Monday, July 27, 2009

Five Things You Should Never Ask a New Mom.

Back in the days B.T., I attempted to educate the world on how not to speak to a pregnant woman. I'm not sure how effective it was, but I felt better. And now? Now I'd like to teach you how not to talk to a new mom. So here it is, the list of things I don't ever want to hear you ask a woman with a newborn ever again.

Are you getting any sleep? Hmmm, let's see. I have a baby who needs to eat about every three hours or so. Said feeding takes about an hour. Then there's the diaper changing, and the calming of the baby, and the rocking. That takes another hour. That leaves, let's do the math, an hour! A whole hour in which to sleep. And that's if I don't have to eat, or pee, or shower, or wash some dishes so there's some utensils to eat with! Short answer? No. No I am not. Thanks for reminding me.

Are you breastfeeding? Excuse me? Since when is what I do with my boobs any of your business? And what are you going to do if I say no? Turn into a breastfeeding nazi and tell me how I'm damaging my child? I bet you will. Which is why I'd really rather not answer such a personal question, if it's all the same to you.

Are you sure you should be (fill in the blank)...I can't tell you how many people started a sentence that way in my first weeks as a mom. Absolute strangers told me I shouldn't have my baby out in public. That I wasn't dressing her warmly enough. That I was holding her wrong. The list goes on and on. And you know what? I was already completely paranoid and unsure of myself. I really didn't need this "helpful" advice. So next time you find yourself starting a sentence that way? Can it.

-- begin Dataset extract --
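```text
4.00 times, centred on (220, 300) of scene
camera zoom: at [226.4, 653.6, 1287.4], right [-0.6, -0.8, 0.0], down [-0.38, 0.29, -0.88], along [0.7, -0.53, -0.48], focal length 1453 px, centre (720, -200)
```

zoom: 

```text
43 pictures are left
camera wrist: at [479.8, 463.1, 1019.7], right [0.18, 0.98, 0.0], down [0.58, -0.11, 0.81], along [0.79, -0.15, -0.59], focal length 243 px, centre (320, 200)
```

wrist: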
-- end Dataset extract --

Aren't you going to stay home with the baby? I've heard that question asked just about every way you can phrase it. And it never fails to make me mad. No, I am not staying home. As much as I would like to, I'd like to keep a roof over my baby's head more. So please stop making me feel like a horrible human being—I'm already conflicted enough.

And here it is. The very worst thing you can ask a new mom. Are you ready?

When are you having another one? Seriously? This one can't even hold her head up yet, and you want to know when I'm going to do this again? Un freaking believable. Here's a head's up. If the baby's under a year old, the mom hasn't had time to forget how horrible the whole thing was. Don't ask about her plans for further procreation. 'Kay?

On behalf of all the tired, frustrated, in-over-their-heads new mothers in the world, I thank you for your attention to this matter.


  1. Ah, the breastfeeding question...even as a nursing mom, I hated this question. I always said "Yes, I'm feeding her" and got some very confused looks...he, he.
    Seriously, I just don't get why someone feels this is public information. So strange to me...

  2. I remember when son #1 was 6 wks old, having a crotchity old supermarket employee ask me "Don't you think he was far too young to be taking him out in public." Never been so angry! There was a "cleanup" needed on aisle five immediately after.

  3. Whewwww. I haven't blown it yet!! My "favorite" question when your cousins were babies, was... Are they twins?

  4. I hated it when people asked if there was anything they could do to help, but didn't really mean it.

    I had a "friend" who came over to "help" me and I was totally thinking of either, she would do a load of laundry for me, make some lunch or something OR maybe I could do those things, while she snuggled with the baby (I'm not completely dilusional - that's why people really come to see you).

    Oh, no. She came over and expected to chit chat the whole time and actually looked annoyed when I had to tend to the baby. That's not helping!!!

  5. Oh, and one more thing.

    When Hubby comes home and says, "So what did you do all day?"

    He's lucky he isn't buried in the back yard.

  6. About 4 weeks after Bea was born, I was at the post office buying lots of stamps to mail out her birth announcements.

    The guy at the counter said " Mailing a lot of stuf? "
    I said, "Yes, they are birth announcements." He replied: "When are you due?"

    EXCUSE ME????

  7. Erica, I never, ever use this acronym, but I am, indeed, LMFAO. Did you smack the jerk wad? That's awful, but hilarious.

  8. Amen. Mine said that too, until he spent a month home with the little beast. He understands now...

  9. I couldn't get too mad at him... he is a middle aged guy with photos of his dachshunds on his counter and he was listening to Howard Stern asking me if I thought Artie was in serious trouble.

    From one Stern fan to another, I looked beyond the ridiculously stupid question. I did, however, call him out on it. He awkwardly tried to back peddle.